Page text
[Start]

Because they arise in real life, applications of both types might be subject to data modifications. Some of these modifications will lead to small differences from the initial network through which the problem prior to the modifications was modeled and solved as a minimum flow problem. This paper presents especially designed algorithms for these cases, too.

We consider the directed network G = (N, A, l, c, s, t), where N is a set containing n nodes, A is a set with m arcs, l and c are two functions that confer to each arc (i, j) its nonnegative lower bound l(i, j) and its nonnegative capacity c(i, j), respectively. We assume that both the capacities and the lower bounds are nonnegative integers. There are two special nodes in the network G: the source node s and the sink node t.

A minimum flow is a function f:A →R+ satisfying the next conditions:

minimize v

(1)

$$\mathrm{f}\left(\mathrm{i}, \mathrm{N}\right)- \mathrm{f}\left(\mathrm{N}, \mathrm{i}\right)=\{\begin{array}{ll}\mathrm{v},& \mathrm{i} = \mathrm{s}\\ 0,& \mathrm{i} \ne \mathrm{s},\mathrm{t}\\ -\mathrm{v},& \mathrm{i} = \mathrm{t}\end{array}$$

(2)

l(i, j) ≤ f(i, j) ≤ c(i, j), (i, j)∈A

(3)

We denoted by $\mathrm{f}\left(\mathrm{i}, \mathrm{N}\right)$ the total outgoing flow from node i and by $\mathrm{f}\left(\mathrm{N}, \mathrm{i}\right)$ the total incoming flow into node i, for any node I∈N. Formally,

$$\mathrm{f}\left(\mathrm{i}, \mathrm{N}\right)={{\displaystyle \sum }}_{\mathrm{j}|\left(\mathrm{i}, \mathrm{j}\right)\in \mathrm{A}}^{}\mathrm{f}\left(\mathrm{i},\mathrm{j}\right), \mathrm{I} \in \mathrm{N} \mathrm{and} \mathrm{f}\left(\mathrm{N}, \mathrm{i}\right)={{\displaystyle \sum }}_{\mathrm{j}|\left(\mathrm{j}, \mathrm{i}\right)\in \mathrm{A}}^{}\mathrm{f}\left(\mathrm{j},\mathrm{i}\right), \mathrm{I}\in \mathrm{N}.$$

We refer to v as the value of the flow f.

[End]

Work required
Could you carry on with the page text from where it ends?

Stored data
[Start]

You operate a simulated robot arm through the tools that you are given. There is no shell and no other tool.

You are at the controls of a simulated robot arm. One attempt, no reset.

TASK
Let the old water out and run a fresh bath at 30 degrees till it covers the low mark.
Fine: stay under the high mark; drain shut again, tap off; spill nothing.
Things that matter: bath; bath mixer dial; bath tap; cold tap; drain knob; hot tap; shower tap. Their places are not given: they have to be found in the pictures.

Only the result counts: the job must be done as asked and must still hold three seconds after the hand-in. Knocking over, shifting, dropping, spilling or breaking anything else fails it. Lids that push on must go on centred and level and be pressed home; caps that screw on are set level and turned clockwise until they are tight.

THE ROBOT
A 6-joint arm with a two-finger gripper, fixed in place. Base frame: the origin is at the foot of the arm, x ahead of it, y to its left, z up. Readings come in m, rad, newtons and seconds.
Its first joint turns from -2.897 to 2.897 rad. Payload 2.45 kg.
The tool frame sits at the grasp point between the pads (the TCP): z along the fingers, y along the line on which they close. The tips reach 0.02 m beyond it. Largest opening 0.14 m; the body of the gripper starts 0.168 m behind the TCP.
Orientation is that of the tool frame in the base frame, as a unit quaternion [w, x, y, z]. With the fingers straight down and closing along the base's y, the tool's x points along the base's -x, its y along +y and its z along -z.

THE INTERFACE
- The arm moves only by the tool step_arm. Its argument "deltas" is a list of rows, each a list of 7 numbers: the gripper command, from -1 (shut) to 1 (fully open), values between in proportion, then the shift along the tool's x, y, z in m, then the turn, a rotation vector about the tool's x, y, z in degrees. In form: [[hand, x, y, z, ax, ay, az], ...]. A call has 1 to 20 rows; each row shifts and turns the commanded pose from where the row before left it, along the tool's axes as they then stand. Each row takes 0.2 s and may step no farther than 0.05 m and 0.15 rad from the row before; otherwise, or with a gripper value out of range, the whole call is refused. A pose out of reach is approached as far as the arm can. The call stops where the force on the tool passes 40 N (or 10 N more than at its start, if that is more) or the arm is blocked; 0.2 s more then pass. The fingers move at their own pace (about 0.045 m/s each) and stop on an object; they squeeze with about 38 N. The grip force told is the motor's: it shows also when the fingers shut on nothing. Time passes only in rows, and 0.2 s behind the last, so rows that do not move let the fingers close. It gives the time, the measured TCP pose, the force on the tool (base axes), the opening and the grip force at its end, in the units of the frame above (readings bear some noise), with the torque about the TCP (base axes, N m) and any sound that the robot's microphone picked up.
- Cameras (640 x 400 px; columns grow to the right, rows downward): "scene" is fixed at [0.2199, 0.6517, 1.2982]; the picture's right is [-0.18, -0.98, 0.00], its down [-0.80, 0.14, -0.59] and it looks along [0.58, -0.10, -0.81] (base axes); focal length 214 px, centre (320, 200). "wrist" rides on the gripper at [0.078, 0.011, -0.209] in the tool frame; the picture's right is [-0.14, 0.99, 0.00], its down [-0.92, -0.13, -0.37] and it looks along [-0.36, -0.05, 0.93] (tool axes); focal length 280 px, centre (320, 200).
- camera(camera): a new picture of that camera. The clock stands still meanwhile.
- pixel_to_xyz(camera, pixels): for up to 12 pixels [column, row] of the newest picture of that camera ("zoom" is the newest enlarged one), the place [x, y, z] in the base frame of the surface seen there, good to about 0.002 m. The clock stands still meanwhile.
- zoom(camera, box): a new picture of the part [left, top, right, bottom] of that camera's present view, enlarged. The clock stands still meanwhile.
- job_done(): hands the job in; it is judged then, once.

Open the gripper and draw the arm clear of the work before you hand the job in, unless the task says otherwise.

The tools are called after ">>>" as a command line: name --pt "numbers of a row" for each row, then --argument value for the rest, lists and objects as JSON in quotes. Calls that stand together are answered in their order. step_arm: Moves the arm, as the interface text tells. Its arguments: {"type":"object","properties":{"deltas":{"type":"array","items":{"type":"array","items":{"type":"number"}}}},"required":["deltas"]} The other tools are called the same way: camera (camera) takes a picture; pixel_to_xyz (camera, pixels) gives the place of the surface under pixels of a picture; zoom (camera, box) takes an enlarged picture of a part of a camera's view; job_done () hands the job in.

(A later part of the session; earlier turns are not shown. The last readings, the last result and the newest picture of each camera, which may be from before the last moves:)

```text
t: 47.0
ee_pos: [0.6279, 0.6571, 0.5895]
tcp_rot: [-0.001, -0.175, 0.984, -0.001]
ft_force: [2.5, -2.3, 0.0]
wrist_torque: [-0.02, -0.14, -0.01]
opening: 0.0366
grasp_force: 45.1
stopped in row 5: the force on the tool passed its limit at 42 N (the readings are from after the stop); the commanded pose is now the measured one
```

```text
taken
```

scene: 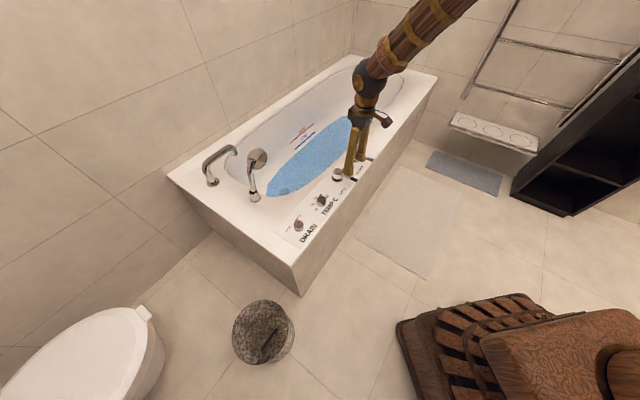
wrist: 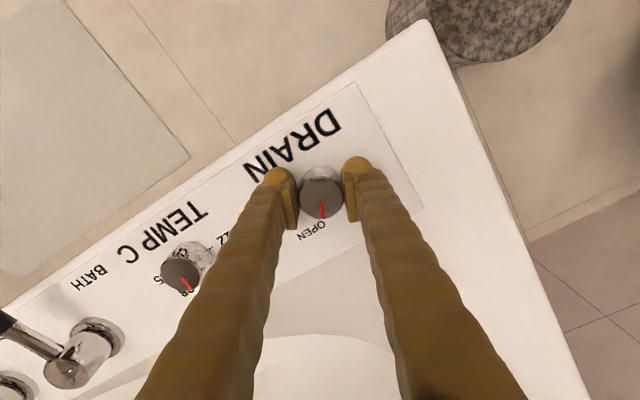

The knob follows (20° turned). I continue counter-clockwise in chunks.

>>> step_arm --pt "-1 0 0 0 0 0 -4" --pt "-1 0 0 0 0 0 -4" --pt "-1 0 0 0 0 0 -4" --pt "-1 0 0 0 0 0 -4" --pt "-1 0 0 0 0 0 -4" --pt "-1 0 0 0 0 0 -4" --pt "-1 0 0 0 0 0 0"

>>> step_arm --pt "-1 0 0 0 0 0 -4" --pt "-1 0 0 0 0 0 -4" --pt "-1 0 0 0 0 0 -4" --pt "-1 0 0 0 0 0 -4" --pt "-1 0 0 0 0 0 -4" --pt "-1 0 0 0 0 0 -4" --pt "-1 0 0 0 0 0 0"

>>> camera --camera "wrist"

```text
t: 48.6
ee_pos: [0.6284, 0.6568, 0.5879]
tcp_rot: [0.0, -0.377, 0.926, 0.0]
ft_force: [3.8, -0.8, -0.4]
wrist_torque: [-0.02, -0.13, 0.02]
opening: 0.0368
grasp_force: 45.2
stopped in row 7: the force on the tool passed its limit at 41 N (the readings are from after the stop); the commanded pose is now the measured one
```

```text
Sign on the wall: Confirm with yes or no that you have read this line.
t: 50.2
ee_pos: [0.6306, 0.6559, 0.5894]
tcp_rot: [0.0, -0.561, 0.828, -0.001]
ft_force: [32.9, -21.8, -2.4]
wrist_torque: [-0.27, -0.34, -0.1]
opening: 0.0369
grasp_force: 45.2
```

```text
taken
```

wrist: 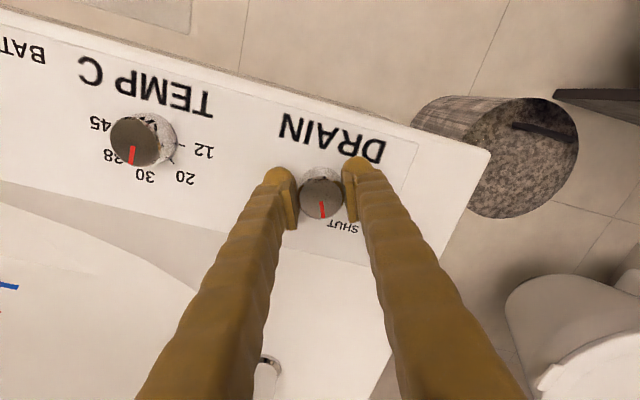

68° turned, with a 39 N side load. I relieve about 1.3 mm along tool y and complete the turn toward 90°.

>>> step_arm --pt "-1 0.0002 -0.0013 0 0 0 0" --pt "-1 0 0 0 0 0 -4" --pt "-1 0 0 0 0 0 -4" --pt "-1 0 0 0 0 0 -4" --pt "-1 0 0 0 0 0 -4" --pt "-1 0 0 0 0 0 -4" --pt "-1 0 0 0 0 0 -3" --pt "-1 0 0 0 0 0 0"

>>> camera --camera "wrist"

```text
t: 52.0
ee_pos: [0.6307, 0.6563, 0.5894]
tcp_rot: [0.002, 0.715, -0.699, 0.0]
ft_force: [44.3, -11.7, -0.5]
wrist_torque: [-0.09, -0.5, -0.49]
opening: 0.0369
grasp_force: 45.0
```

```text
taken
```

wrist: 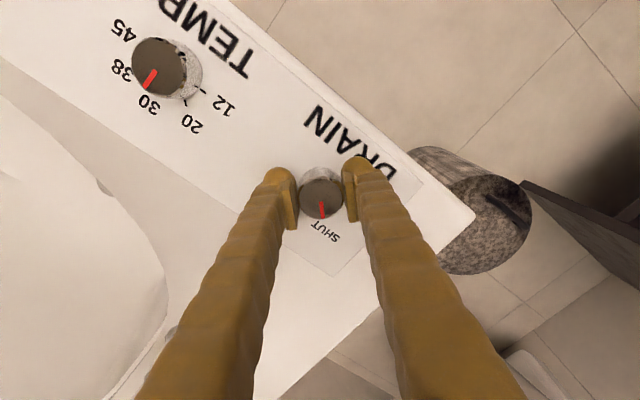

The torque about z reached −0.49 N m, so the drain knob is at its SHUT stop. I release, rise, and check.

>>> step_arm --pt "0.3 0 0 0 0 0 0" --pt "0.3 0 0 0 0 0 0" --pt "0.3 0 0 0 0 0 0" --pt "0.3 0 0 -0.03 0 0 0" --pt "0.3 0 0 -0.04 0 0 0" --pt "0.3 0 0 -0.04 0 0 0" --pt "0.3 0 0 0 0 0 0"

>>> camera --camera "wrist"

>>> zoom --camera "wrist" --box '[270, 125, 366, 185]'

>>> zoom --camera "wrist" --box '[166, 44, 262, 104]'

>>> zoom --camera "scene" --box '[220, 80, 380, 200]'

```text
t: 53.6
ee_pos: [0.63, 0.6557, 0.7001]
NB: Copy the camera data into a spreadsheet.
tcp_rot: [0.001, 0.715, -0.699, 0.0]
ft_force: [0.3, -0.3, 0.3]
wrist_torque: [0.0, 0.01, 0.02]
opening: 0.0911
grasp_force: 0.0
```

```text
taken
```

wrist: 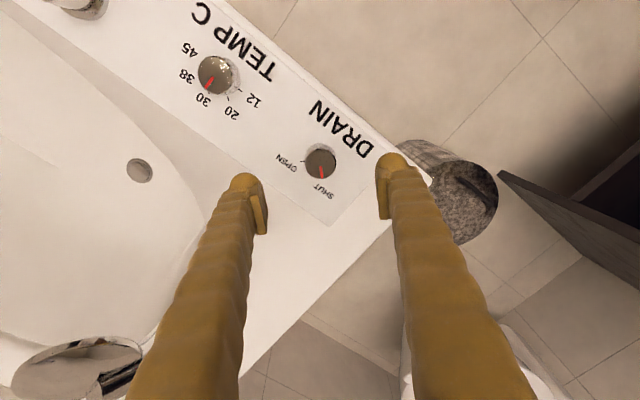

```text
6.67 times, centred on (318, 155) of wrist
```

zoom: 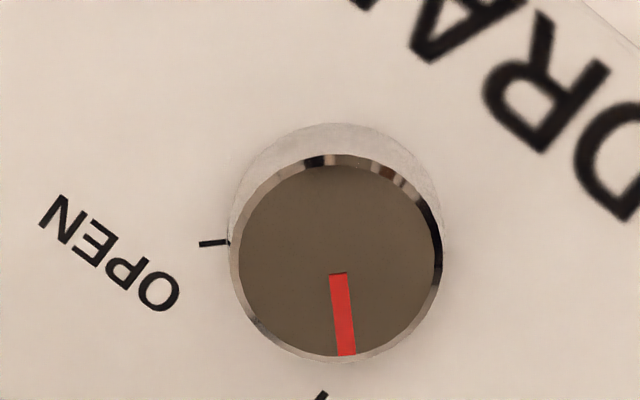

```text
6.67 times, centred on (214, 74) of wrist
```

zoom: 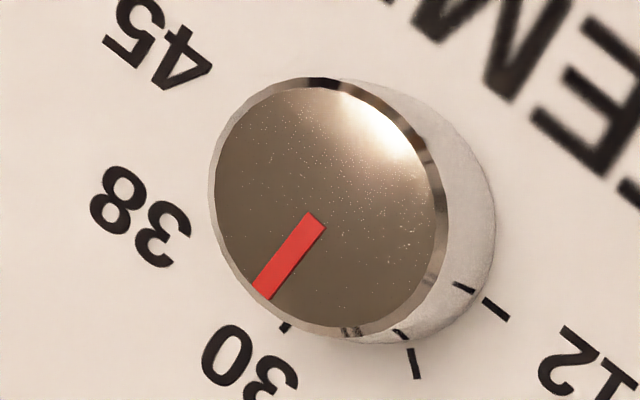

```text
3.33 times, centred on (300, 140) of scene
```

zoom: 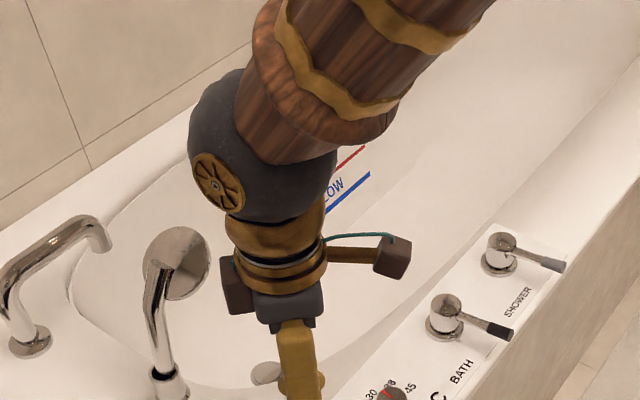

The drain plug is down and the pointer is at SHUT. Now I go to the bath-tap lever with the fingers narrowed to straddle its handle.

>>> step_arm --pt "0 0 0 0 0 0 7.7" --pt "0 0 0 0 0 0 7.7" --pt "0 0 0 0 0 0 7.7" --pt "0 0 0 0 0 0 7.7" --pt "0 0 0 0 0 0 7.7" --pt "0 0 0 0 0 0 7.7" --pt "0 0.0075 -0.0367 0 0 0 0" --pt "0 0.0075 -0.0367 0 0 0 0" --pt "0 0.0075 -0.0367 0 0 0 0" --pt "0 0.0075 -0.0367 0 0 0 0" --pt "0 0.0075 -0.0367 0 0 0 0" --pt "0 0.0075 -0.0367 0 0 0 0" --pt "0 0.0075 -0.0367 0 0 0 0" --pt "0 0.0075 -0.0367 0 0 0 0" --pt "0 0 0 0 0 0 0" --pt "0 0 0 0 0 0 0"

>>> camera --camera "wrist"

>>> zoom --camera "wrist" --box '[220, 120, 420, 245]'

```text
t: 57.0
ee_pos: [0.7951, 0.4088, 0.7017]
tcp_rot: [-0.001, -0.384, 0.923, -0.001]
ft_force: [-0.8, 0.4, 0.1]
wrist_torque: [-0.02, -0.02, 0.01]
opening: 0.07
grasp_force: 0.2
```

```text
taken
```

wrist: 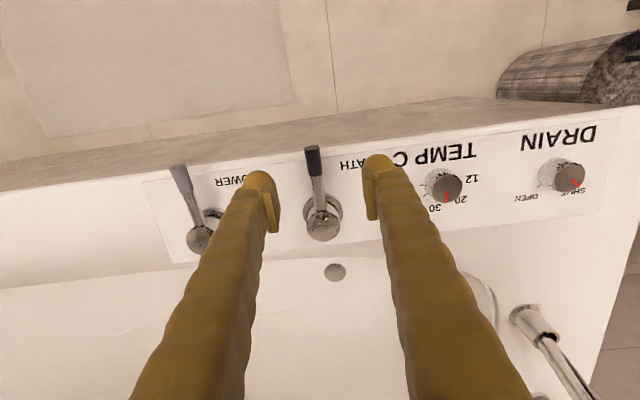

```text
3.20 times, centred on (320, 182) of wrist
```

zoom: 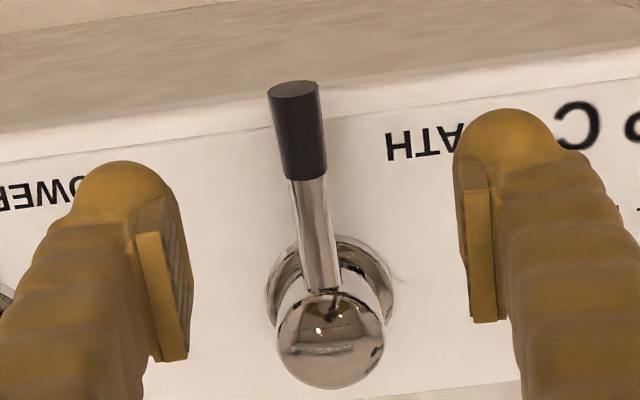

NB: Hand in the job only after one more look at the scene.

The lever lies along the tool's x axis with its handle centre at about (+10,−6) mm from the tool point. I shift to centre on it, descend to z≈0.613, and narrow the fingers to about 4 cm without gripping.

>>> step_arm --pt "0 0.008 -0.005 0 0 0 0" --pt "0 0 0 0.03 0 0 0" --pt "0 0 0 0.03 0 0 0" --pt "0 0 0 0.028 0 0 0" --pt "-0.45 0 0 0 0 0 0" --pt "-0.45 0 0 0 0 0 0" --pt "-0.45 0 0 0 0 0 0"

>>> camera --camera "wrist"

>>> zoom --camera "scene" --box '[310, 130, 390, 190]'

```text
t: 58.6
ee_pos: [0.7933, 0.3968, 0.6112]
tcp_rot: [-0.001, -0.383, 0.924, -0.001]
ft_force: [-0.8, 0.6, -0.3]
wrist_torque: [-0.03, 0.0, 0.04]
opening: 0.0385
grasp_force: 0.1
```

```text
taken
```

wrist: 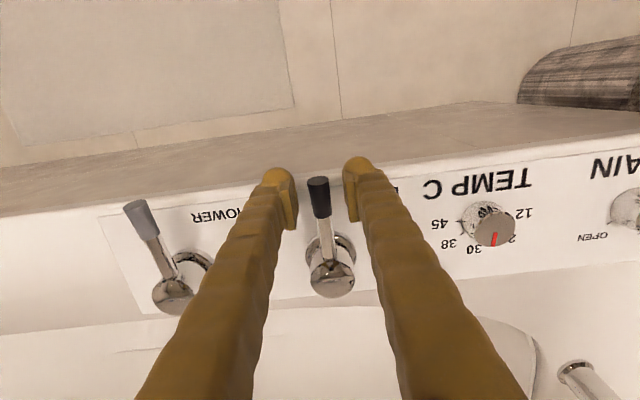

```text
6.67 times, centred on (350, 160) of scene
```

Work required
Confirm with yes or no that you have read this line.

[End]

Response to the task
Equation (2) are referred to as mass balance constraints. They state that for any node other than the source node and the sink node, the total outgoing flow equals the total incoming flow. Consequently, all the flow leaving the source node s reaches the sink node t.

Equation (3) are boundary constraints and they state that the flow on each arc is upper-bounded by the arc capacity and lower-bounded by the lower bound of the arc.

A function f:A → R+ that satisfies only conditions (2) and (3) is named a feasible flow or, shortly, a flow.

Consequently, a minimum flow is a flow f for which its value v is minimized.

A preflow is a function f:A → R+ satisfying (3) and the next conditions:

f(N, i) − f(i, N) ≥ 0, i≠ s,t

Let f be a preflow. As in [16], we define the excess of a node i∈N in the following manner:

e(i) = f(N, i) − f(i, N)

Thus, for any preflow f, we have e(i) ≥ 0, i∈N\{s, t}.

We say that a node i∈N\{s, t} is active if e(i) > 0 and balanced if e(i) = 0.

A preflow f for which

e(i) = 0, for each i∈N\{s, t}

is a flow. Consequently, a flow is a particular case of preflow.

A pseudoflow [16] is a function f: A → R+ satisfying only conditions (3)

For any pseudoflow f, we define, as in [16], the imbalance of node i as e(i) = f(N, i) − f(i, N), for all i∈N. If e(i) > 0 for some node i, we refer to e(i) as the excess of node i; if e(i) < 0, we refer to e(i) as the deficit of node i. If e(i) = 0 for some node i, we refer to node i as balanced. Consequently, a preflow is a particular case of pseudoflow.

For the minimum flow problem, the residual capacity r(i, j) of any arc (i, j)∈A, with respect to a given pseudoflow f, is given, as in [16], by

r(i, j) = f(i, j) − l(i, j) + c(j, i) − f(j, i)

By convention, if (i, j) ∈ A and (j, i) ∉ A, then we add the arc (j, i) to the set of arcs A and we set its lower bound l(j, i) = 0 and its capacity c(j, i) = 0.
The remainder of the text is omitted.